In fact, advisors gave their brokerage firms an overall average rating of 8.9 in the “firm’s diversity and inclusion strategy” category, an increase from 8.5 last year. And a closer look at this year’s ratings reveals that five firms – Vancouver-based Canaccord Wealth Management and Mississauga, Ont.-based Edward Jones, as well as Toronto-based brokerages Macquarie Private Wealth Inc., ScotiaMcLeod Inc. and TD Wealth Private Investment Advice (TD Wealth PIA) – all saw their ratings increase half a point or more in this category.
Although all firms have different approaches, a common thread that binds many of the brokerage sector’s major players together is their commitment to developing business practices that are conducive to welcoming and integrating women and minorities into the sector.
“Diversity and inclusion are front and centre at our firm, with specific people appointed to communicate the ethics of equality,” says a TD Wealth PIA advisor in Ontario. “They communicate this to advisors and are continually addressing shortfalls and where they want to improve.”
One way that some of this year’s top-rated firms are bringing attention to the issue of diversity is by having women’s advisory or leadership groups in place to ensure that the firm’s policies are responsive to the specific needs of women.
For example, Edward Jones has established its Women’s Initiative for Growth Strategies – dubbed WINGS. The focus of this program is to increase the firm’s recruitment, retention and growth of female advisors, says David Lane, the firm’s principal and head of the Canadian division, who notes that about 25% of Edward Jones’ advisors are women.
In particular, Lane says, mentorship programs are a key component of the WINGS: “Only our best and brightest will mentor these individuals.”
The strength of this strategy, and the fact the firm has put gender and diversity concerns front and centre, appear to be key reasons why Edward Jones advisors gave their firm the highest performance rating in the category, at 9.5 vs 8.7 in 2012.
“The firm is very focused on recruiting women and minorities,” says an Edward Jones advisor in Ontario. “There are focus groups to ensure equal opportunity.”
Macquarie, for its part, also has adopted a female-focused program called The Women of Macquarie. Under this program, female employees and advisors from across the globe are able to connect and share ideas with each other through an internal web portal.

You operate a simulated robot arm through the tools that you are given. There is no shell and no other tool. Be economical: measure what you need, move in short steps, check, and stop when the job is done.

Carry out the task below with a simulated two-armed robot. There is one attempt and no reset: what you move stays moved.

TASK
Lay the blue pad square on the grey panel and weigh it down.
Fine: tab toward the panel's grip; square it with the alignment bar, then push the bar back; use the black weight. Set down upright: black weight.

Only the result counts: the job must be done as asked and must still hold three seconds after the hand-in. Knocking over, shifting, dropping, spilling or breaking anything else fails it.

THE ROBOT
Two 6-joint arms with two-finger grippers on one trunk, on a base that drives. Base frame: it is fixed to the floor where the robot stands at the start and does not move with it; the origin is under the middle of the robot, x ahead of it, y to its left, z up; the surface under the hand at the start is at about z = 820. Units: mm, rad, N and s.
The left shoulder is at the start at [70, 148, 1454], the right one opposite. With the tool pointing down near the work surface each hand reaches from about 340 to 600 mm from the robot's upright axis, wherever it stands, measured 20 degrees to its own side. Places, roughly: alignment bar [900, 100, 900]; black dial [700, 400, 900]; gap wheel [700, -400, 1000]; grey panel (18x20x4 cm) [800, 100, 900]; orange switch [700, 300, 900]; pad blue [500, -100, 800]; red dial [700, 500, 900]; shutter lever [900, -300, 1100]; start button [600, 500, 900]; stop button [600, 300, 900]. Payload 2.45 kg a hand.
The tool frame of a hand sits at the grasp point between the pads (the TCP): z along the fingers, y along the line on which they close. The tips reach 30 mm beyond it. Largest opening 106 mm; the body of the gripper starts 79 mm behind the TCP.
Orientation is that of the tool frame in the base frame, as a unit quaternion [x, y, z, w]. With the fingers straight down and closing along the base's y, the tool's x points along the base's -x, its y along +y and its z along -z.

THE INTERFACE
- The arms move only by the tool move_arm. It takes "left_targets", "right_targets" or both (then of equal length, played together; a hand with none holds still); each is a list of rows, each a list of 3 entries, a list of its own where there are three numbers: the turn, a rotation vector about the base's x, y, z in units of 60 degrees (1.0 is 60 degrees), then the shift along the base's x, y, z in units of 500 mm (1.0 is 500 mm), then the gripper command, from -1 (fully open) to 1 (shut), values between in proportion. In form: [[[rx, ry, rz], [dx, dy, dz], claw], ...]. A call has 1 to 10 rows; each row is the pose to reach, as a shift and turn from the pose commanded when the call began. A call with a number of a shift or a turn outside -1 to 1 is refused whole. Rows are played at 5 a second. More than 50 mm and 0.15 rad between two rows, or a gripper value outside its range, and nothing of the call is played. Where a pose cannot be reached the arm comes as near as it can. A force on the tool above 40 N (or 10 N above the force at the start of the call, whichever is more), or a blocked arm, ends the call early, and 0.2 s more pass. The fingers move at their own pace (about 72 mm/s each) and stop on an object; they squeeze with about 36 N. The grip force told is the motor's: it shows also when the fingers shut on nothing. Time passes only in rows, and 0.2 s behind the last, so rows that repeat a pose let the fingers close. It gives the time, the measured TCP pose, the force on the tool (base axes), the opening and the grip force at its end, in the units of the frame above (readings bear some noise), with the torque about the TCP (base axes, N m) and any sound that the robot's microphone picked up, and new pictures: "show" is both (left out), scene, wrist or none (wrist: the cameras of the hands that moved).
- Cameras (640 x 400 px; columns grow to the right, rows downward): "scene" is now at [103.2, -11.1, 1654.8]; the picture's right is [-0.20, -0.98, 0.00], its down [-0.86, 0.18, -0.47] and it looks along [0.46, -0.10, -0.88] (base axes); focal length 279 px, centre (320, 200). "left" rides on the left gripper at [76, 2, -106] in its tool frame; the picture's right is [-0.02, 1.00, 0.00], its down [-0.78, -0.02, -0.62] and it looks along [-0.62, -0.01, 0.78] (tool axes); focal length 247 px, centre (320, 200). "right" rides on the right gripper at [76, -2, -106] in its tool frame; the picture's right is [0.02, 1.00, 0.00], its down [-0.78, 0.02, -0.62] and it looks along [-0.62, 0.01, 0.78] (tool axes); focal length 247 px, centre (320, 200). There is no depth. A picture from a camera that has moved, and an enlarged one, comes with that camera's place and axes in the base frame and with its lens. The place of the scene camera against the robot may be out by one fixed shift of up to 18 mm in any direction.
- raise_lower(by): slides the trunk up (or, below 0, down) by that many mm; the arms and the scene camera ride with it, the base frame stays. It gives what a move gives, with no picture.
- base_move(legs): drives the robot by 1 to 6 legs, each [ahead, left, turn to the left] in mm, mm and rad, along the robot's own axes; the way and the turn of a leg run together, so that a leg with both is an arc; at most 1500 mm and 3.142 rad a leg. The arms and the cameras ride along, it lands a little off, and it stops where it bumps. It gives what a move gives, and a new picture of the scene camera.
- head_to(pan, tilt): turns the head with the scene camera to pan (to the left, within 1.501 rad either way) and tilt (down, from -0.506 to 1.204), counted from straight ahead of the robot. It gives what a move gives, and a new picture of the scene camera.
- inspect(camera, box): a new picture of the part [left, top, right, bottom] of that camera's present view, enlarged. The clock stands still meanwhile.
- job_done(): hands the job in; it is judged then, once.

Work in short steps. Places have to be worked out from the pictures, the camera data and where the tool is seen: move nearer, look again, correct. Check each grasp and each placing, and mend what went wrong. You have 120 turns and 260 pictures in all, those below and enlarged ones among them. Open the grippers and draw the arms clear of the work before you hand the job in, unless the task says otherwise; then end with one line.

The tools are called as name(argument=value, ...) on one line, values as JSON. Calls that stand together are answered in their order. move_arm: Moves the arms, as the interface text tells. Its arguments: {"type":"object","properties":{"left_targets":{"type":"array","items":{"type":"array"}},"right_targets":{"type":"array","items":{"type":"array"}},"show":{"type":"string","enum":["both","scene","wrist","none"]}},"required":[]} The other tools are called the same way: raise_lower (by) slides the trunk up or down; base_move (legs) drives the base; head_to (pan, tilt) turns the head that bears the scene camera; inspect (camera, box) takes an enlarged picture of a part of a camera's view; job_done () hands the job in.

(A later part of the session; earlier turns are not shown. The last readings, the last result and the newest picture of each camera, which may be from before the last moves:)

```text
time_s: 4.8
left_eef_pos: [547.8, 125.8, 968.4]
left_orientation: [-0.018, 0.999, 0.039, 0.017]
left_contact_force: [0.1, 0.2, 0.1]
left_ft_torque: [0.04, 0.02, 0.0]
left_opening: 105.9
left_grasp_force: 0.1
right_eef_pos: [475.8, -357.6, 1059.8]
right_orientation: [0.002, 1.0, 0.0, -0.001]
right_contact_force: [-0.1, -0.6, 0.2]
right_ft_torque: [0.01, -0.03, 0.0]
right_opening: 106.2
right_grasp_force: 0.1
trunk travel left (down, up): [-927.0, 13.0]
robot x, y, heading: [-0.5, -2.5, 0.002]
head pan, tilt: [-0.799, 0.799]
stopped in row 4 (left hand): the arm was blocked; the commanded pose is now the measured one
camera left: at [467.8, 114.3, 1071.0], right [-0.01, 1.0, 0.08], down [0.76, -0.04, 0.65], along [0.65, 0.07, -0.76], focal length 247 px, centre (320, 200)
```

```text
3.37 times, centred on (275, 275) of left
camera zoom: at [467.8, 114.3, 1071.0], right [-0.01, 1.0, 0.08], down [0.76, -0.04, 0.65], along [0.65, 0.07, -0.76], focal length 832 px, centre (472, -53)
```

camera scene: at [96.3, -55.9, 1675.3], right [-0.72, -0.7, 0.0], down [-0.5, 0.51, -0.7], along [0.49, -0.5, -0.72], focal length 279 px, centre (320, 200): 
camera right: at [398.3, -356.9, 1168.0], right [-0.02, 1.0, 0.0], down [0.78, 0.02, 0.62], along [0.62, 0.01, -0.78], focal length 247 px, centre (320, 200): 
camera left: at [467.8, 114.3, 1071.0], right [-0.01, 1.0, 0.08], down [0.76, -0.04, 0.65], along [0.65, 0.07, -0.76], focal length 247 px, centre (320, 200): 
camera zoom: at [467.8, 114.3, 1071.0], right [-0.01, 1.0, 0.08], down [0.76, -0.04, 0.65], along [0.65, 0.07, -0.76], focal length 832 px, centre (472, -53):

In addition, Macquarie has established another diversity program known as “Single Parents’ Day” in which single parents are permitted to bring their children into the office to introduce them to their colleagues.
“We are very open-minded and are extremely supportive, whether you are male, female, a single parent, heterosexual or homosexual,” says Earl Evans, Macquarie’s CEO and head. “We are inclusive.”
That desire to have brokerage firms represent diverse communities is a sentiment shared by many other firms. And, overall, it appears that there is increasing pressure on firms to meet basic expectations – such as having a robust maternity-leave policy in place. This would help dispel the long-held stereotype that the industry is an “Old Boys club,” as an advisor in British Columbia with Toronto-based RBC Dominion Securities Inc. (DS) describes it.
“This business is made for females; it’s a relationship business,” adds an advisor in Ontario with Toronto-based CIBC Wood Gundy. “Women aren’t necessarily driven by the bottom line. It can take longer for women who are having children to build books of business. It’s a challenge to commit 80 hours of work a week. Then again, there are clients who will deal only with women [as their advisor].”
It’s for this last reason that being diverse, not only in gender but in ethnicities, is an important consideration for brokerage firms’ leaders – not only because of broader societal pressures to be inclusive but also because there is a good business case to be made for being diverse.
“There is a recognition that the advisor population does not reflect our client and prospect population,” says Bill Brown, national sales manager with Toronto-based BMO Nesbitt Burns Inc. “[It’s important] to go out and proactively hire advisors who have language skills that are targeted to particular communities.”
And as brokerages try to tap into more ethnic communities, Brown says, they will have to develop comprehensive training and education programs that will help advisors cater to the needs of these communities.
Advisors across the board agree that there is a link between boosting diversity across the board and strengthening advisors’ businesses. “People invest with those they identify with,” says an Edward Jones advisor in Ontario.
Although many advisors hope their firms’ executives continue to focus on promoting diversity and inclusivity, other advisors are more concerned that focusing too much on this will put too much pressure on firms to establish and meet gender or ethnic quotas within the advisory sales force.
“There is a lot of effort put in [on diversity and inclusion], but I’m not sure it can be effective,” says a DS advisor in B.C. “You want to search for women and different ethnicities, but you still want to hire the best people possible.”
That said, Monique Gravel, Wood Gundy’s managing director and head, says that balancing gender and ethnicity with having the best people on board is not a mutually exclusive effort.
“We endeavor to hire every ethnicity, every background,” Gravel says. “We have only one restriction – and that’s the quality and integrity of the individual. That’s where we draw the line.”